Anyone that’s been bitten by the racing bug knows this kind of event results in one thing – more racing!
One rider who has taken his Royal Enfield racing to the next level is the Paris-based builder Orion Porta who owns and operates Ormotors. Orion has 30 years of building custom motorcycle experience under his belt and Enfields make up a large portion of his portfolio. As a result, his business is now a certified dealer of the marque. It came as no surprise that Ormotors took part in the French GT Cup series using a GT racing package bike but this 2020 GT 650 is something altogether different.
“I bought this bike new in 2020 to customize it. Since then it has had several different custom transformations,” says Orion. “I love the GT 650. It’s made to be transformed. The basic bike is very cool to ride, and to race!”
Orion’s latest iteration of his GT 650 is an exploration of the bike’s performance potential. Coined the Ormotors Racing Continental Super GT it has an unmistakable racer look about it, but beneath all that glitz and glamour are the underpinnings of a true racer.
On the outside, the Super GT wears a collection of custom parts supplied by the project partners. The stand-out modification to the exterior is the full retro fairing on the front end. It’s the work of Aekkarat Aittharit (aka Max Fairing), a Thai designer and fabricator who creates bodywork for modern Enfields and Triumphs. It has been designed specifically for the GT 650 and is held in place by the accompanying brackets Aekkarat supplies with the fairing.
Filling the triangle of the frame are race number style side panels. These along with the trimmed-down fenders are the work of the French workshop BAAK. The seat and rear cowl are standard GT 650 equipment, but the saddle has been reupholstered in Alcantara to Orion’s specification. Despite retaining the stock tail unit this GT 650’s proportions are much tighter. This is the result of removing the superfluous subframe of the stock bike. To finish it off a new hoop has been welded in that matches the radius of the rear cowl and the license plate relocated to a custom-made side mounted bracket.
Orion has continued to keep things looking clean by completely revising the layout of the cockpit. Replacing the stock twin gauges is a stealthy-looking single dial by Daytona. The stock controls have been swapped for blacked-out clip-on handlebars and rear set footpegs by Diablo (K-Speed workshops aftermarket parts brand). These were essential mods for both form and function.

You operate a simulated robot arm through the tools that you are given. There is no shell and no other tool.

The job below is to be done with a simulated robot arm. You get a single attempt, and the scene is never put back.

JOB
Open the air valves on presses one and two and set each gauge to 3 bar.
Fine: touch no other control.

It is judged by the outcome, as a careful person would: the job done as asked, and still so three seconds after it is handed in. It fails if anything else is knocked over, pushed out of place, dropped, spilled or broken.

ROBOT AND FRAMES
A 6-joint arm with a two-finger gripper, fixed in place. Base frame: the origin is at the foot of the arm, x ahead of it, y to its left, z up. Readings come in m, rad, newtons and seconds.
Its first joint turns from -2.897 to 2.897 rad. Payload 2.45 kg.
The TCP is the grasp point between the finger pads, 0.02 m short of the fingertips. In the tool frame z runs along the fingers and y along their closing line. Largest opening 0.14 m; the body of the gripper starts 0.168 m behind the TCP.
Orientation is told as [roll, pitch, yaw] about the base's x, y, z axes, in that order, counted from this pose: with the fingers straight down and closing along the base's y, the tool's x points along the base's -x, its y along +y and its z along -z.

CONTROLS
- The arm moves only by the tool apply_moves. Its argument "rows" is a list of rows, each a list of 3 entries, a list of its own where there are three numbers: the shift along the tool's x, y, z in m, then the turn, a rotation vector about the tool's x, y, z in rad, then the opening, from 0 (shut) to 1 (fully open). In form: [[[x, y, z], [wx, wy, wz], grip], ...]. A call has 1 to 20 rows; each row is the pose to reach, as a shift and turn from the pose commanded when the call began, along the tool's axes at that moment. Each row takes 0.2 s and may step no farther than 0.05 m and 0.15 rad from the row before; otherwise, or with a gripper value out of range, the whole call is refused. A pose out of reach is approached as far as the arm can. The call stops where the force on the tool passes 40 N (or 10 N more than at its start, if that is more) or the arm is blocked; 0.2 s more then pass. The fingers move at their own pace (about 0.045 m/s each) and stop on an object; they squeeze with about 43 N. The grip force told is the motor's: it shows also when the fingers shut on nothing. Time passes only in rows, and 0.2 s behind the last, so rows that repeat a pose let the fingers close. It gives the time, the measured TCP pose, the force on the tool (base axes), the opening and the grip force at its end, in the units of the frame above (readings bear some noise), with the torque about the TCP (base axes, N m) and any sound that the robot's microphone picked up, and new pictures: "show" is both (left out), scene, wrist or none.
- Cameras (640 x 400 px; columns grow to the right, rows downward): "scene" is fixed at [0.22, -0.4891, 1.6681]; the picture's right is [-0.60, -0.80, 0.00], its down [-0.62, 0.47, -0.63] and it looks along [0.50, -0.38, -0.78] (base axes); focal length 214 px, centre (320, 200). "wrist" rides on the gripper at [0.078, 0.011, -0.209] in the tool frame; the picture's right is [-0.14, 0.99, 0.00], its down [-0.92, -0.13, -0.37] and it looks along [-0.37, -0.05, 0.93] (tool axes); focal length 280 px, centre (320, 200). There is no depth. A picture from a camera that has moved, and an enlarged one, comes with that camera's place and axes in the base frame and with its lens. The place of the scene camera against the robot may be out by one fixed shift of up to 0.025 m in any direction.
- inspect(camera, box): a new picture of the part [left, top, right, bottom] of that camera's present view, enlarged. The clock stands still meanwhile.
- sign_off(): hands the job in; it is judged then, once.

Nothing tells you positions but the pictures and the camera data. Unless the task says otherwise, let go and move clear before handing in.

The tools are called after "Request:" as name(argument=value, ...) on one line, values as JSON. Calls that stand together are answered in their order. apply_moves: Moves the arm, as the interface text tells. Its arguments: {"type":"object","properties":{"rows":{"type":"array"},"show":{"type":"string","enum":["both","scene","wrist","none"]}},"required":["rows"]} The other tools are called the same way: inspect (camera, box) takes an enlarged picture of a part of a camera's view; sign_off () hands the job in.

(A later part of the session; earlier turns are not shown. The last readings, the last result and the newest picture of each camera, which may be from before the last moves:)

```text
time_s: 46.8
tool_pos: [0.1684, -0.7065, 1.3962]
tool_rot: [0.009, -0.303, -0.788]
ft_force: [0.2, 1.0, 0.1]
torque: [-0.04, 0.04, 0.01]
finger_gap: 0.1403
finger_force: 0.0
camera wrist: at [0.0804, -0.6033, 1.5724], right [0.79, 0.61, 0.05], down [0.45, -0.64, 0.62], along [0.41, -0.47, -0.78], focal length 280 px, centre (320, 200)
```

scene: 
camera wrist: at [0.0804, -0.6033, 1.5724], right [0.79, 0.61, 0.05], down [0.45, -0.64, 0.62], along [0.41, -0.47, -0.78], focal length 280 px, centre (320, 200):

The new handlebars are dressed in Beringer levers, push button switchgear, and ODI V-Twin x Vans grips all finished in black. The standard barrel key ignition has been swapped for a discrete Motogadget key fob setup and since this bike will be for both street and track use there are small LED turn signals mounted discretely.
“For this Royal Enfield, I tried to make the best modifications for racing performance,” says Orion and he’s gone all out to achieve that goal.
Starting with the handling the bike now rolls on matching 17-inch black Excel rims laced with black spokes. For grip, Orion opted for Pirelli’s street-legal supersport racing tire, the Diablo Supercorsa SC. Stopping power has seen a serious upgrade with the fitment of a complete Beringer brake system and leaving no stone unturned the suspension is all new too. The forks have been tuned using YSS components and they’re held in place by a Hedgehog Motors machined triple clamp. In the rear, you’ll find aftermarket performance shocks by The Magicals.
At 47hp a stock Royal Enfield GT 650 isn’t going to set many pulses racing. Orion has remedied that issue by giving this parallel twin a thorough overhaul. Internally there’s an S&S camshaft and clutch. The 650 top end has been replaced by an S&S big bore 865cc kit and a Dynojet Power Commander manages the fueling. Inside the airbox, you’ll find a K&N performance filter and the 2-into-1 exhaust is bespoke; featuring headers fabricated by Kust Player and an S&S muffler. All up these changes equate to a whopping 53% increase in power which sets a new rear wheel figure of 72hp.
There’s no way this story can end without mention of this bike’s amazing paintwork. The red/white/blue scheme was rather unusually inspired by the paintwork of a scooter. The original design was laid by Brendan “Maca” McNally and it appeared on a Rosa Bianca Down Town Custom Lambretta in the ’80s. Orion and some mates drew out a concept emblazoned with racing-style sponsor logos and decals and had it applied by Marc Kustom Colors. To ensure the paint gets all the attention it deserves the entire engine is finished in black.
Orion has covered all bases with this build and his work has clearly paid off. From the factory, the Royal Enfield GT 650 is a solid all-around performer, but he says his Super GT is something very different. “It’s more powerful and the power is available immediately. The frame is very efficient when racing and the design sends people crazy out on the road!”